(AVAILABLE DATA)
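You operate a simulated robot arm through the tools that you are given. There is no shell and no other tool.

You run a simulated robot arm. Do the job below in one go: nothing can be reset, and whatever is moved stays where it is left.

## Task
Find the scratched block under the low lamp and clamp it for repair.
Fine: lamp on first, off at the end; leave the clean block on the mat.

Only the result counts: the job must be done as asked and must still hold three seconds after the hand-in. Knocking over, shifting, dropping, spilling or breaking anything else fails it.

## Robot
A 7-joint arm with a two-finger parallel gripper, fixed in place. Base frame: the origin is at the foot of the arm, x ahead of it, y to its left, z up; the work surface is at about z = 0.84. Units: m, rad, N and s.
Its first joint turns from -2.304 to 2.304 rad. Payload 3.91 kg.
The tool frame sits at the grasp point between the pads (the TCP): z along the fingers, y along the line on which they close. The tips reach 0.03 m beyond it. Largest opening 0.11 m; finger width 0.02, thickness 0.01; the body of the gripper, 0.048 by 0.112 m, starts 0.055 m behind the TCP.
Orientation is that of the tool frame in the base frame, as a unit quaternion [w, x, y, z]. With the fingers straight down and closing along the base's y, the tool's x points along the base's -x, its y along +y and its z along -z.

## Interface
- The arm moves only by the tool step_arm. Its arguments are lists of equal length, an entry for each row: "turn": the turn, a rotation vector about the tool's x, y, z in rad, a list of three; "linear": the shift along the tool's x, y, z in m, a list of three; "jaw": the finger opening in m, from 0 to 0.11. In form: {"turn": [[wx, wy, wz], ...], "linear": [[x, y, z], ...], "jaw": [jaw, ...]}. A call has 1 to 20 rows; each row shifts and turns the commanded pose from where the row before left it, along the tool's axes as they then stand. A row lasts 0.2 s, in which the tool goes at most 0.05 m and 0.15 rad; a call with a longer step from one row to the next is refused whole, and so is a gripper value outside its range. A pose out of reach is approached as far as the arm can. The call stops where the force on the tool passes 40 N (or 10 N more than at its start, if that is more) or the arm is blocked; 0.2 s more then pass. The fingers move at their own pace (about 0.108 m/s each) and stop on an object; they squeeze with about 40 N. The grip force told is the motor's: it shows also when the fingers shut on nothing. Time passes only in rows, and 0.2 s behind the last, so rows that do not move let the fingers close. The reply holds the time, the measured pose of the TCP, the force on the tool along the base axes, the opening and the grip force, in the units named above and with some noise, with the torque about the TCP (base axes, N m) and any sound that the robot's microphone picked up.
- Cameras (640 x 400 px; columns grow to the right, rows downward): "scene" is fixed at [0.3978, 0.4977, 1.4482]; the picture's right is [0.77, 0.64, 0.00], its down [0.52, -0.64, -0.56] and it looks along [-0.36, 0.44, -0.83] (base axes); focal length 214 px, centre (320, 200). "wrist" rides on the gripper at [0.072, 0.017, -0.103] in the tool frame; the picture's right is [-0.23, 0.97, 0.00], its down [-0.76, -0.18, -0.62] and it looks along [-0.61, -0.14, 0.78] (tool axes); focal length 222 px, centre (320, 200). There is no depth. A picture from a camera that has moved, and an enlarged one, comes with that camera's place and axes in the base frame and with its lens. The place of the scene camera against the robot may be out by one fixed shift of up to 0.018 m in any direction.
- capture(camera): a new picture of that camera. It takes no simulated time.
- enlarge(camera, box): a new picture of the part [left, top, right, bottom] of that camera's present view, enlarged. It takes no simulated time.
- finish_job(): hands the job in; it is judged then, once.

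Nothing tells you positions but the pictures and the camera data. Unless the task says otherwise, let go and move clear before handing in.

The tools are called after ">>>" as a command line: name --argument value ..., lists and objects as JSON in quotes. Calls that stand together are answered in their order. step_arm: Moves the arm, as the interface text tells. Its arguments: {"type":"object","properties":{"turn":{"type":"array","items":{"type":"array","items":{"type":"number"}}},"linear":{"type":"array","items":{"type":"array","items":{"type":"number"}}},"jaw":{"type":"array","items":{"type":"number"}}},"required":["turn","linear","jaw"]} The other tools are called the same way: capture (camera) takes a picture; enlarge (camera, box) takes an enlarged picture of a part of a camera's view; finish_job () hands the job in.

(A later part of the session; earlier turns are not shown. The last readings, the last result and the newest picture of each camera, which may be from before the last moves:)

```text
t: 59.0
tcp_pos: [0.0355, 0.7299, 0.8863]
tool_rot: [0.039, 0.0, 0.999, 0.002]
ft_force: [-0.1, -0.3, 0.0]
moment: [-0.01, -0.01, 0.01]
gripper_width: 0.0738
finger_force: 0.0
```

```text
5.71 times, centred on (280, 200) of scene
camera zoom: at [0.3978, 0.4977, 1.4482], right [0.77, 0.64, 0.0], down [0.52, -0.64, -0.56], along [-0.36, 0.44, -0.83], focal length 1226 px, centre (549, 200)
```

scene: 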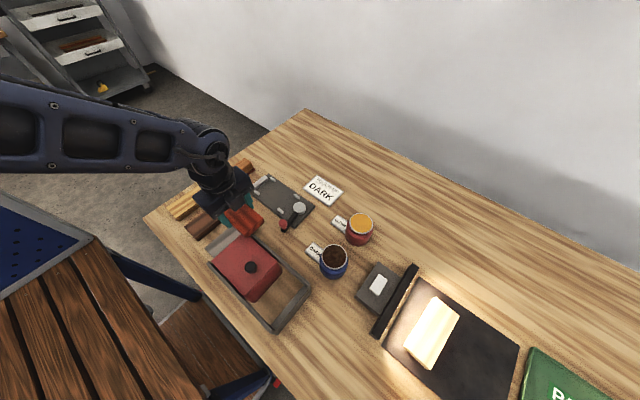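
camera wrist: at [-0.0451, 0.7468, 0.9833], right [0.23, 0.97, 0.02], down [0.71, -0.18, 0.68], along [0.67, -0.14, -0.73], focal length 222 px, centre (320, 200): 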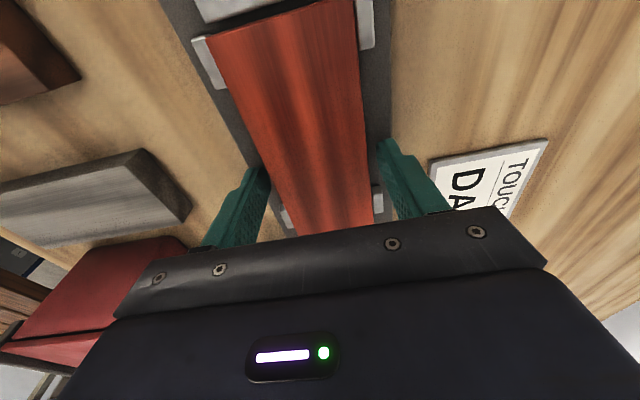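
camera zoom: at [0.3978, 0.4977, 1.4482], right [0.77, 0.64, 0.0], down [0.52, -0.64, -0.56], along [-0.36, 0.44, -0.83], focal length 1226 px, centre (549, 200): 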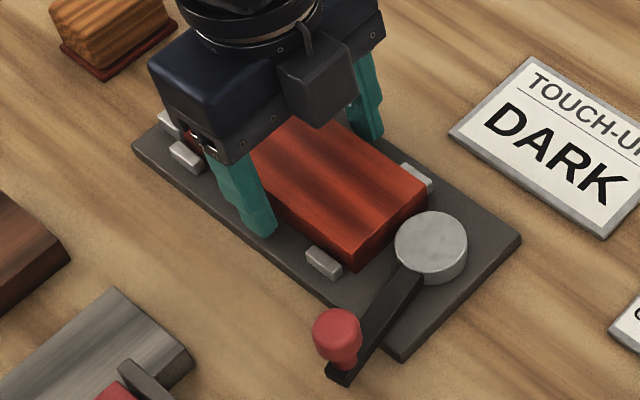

(WHAT TO DO) Without the pictures, write out all of the material exactly. Write them as strings in a JSON array, leaving out blank lines.

(PROBLEM SOLUTION)
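[
  "You operate a simulated robot arm through the tools that you are given. There is no shell and no other tool.",
  "You run a simulated robot arm. Do the job below in one go: nothing can be reset, and whatever is moved stays where it is left.",
  "## Task",
  "Find the scratched block under the low lamp and clamp it for repair.",
  "Fine: lamp on first, off at the end; leave the clean block on the mat.",
  "Only the result counts: the job must be done as asked and must still hold three seconds after the hand-in. Knocking over, shifting, dropping, spilling or breaking anything else fails it.",
  "## Robot",
  "A 7-joint arm with a two-finger parallel gripper, fixed in place. Base frame: the origin is at the foot of the arm, x ahead of it, y to its left, z up; the work surface is at about z = 0.84. Units: m, rad, N and s.",
  "Its first joint turns from -2.304 to 2.304 rad. Payload 3.91 kg.",
  "The tool frame sits at the grasp point between the pads (the TCP): z along the fingers, y along the line on which they close. The tips reach 0.03 m beyond it. Largest opening 0.11 m; finger width 0.02, thickness 0.01; the body of the gripper, 0.048 by 0.112 m, starts 0.055 m behind the TCP.",
  "Orientation is that of the tool frame in the base frame, as a unit quaternion [w, x, y, z]. With the fingers straight down and closing along the base's y, the tool's x points along the base's -x, its y along +y and its z along -z.",
  "## Interface",
  "- The arm moves only by the tool step_arm. Its arguments are lists of equal length, an entry for each row: \"turn\": the turn, a rotation vector about the tool's x, y, z in rad, a list of three; \"linear\": the shift along the tool's x, y, z in m, a list of three; \"jaw\": the finger opening in m, from 0 to 0.11. In form: {\"turn\": [[wx, wy, wz], ...], \"linear\": [[x, y, z], ...], \"jaw\": [jaw, ...]}. A call has 1 to 20 rows; each row shifts and turns the commanded pose from where the row before left it, along the tool's axes as they then stand. A row lasts 0.2 s, in which the tool goes at most 0.05 m and 0.15 rad; a call with a longer step from one row to the next is refused whole, and so is a gripper value outside its range. A pose out of reach is approached as far as the arm can. The call stops where the force on the tool passes 40 N (or 10 N more than at its start, if that is more) or the arm is blocked; 0.2 s more then pass. The fingers move at their own pace (about 0.108 m/s each) and stop on an object; they squeeze with about 40 N. The grip force told is the motor's: it shows also when the fingers shut on nothing. Time passes only in rows, and 0.2 s behind the last, so rows that do not move let the fingers close. The reply holds the time, the measured pose of the TCP, the force on the tool along the base axes, the opening and the grip force, in the units named above and with some noise, with the torque about the TCP (base axes, N m) and any sound that the robot's microphone picked up.",
  "- Cameras (640 x 400 px; columns grow to the right, rows downward): \"scene\" is fixed at [0.3978, 0.4977, 1.4482]; the picture's right is [0.77, 0.64, 0.00], its down [0.52, -0.64, -0.56] and it looks along [-0.36, 0.44, -0.83] (base axes); focal length 214 px, centre (320, 200). \"wrist\" rides on the gripper at [0.072, 0.017, -0.103] in the tool frame; the picture's right is [-0.23, 0.97, 0.00], its down [-0.76, -0.18, -0.62] and it looks along [-0.61, -0.14, 0.78] (tool axes); focal length 222 px, centre (320, 200). There is no depth. A picture from a camera that has moved, and an enlarged one, comes with that camera's place and axes in the base frame and with its lens. The place of the scene camera against the robot may be out by one fixed shift of up to 0.018 m in any direction.",
  "- capture(camera): a new picture of that camera. It takes no simulated time.",
  "- enlarge(camera, box): a new picture of the part [left, top, right, bottom] of that camera's present view, enlarged. It takes no simulated time.",
  "- finish_job(): hands the job in; it is judged then, once.",
  "Nothing tells you positions but the pictures and the camera data. Unless the task says otherwise, let go and move clear before handing in.",
  "The tools are called after \">>>\" as a command line: name --argument value ..., lists and objects as JSON in quotes. Calls that stand together are answered in their order. step_arm: Moves the arm, as the interface text tells. Its arguments: {\"type\":\"object\",\"properties\":{\"turn\":{\"type\":\"array\",\"items\":{\"type\":\"array\",\"items\":{\"type\":\"number\"}}},\"linear\":{\"type\":\"array\",\"items\":{\"type\":\"array\",\"items\":{\"type\":\"number\"}}},\"jaw\":{\"type\":\"array\",\"items\":{\"type\":\"number\"}}},\"required\":[\"turn\",\"linear\",\"jaw\"]} The other tools are called the same way: capture (camera) takes a picture; enlarge (camera, box) takes an enlarged picture of a part of a camera's view; finish_job () hands the job in.",
  "(A later part of the session; earlier turns are not shown. The last readings, the last result and the newest picture of each camera, which may be from before the last moves:)",
  "```text",
  "t: 59.0",
  "tcp_pos: [0.0355, 0.7299, 0.8863]",
  "tool_rot: [0.039, 0.0, 0.999, 0.002]",
  "ft_force: [-0.1, -0.3, 0.0]",
  "moment: [-0.01, -0.01, 0.01]",
  "gripper_width: 0.0738",
  "finger_force: 0.0",
  "```",
  "```text",
  "5.71 times, centred on (280, 200) of scene",
  "camera zoom: at [0.3978, 0.4977, 1.4482], right [0.77, 0.64, 0.0], down [0.52, -0.64, -0.56], along [-0.36, 0.44, -0.83], focal length 1226 px, centre (549, 200)",
  "```",
  "scene: ",
  "camera wrist: at [-0.0451, 0.7468, 0.9833], right [0.23, 0.97, 0.02], down [0.71, -0.18, 0.68], along [0.67, -0.14, -0.73], focal length 222 px, centre (320, 200): ",
  "camera zoom: at [0.3978, 0.4977, 1.4482], right [0.77, 0.64, 0.0], down [0.52, -0.64, -0.56], along [-0.36, 0.44, -0.83], focal length 1226 px, centre (549, 200): "
]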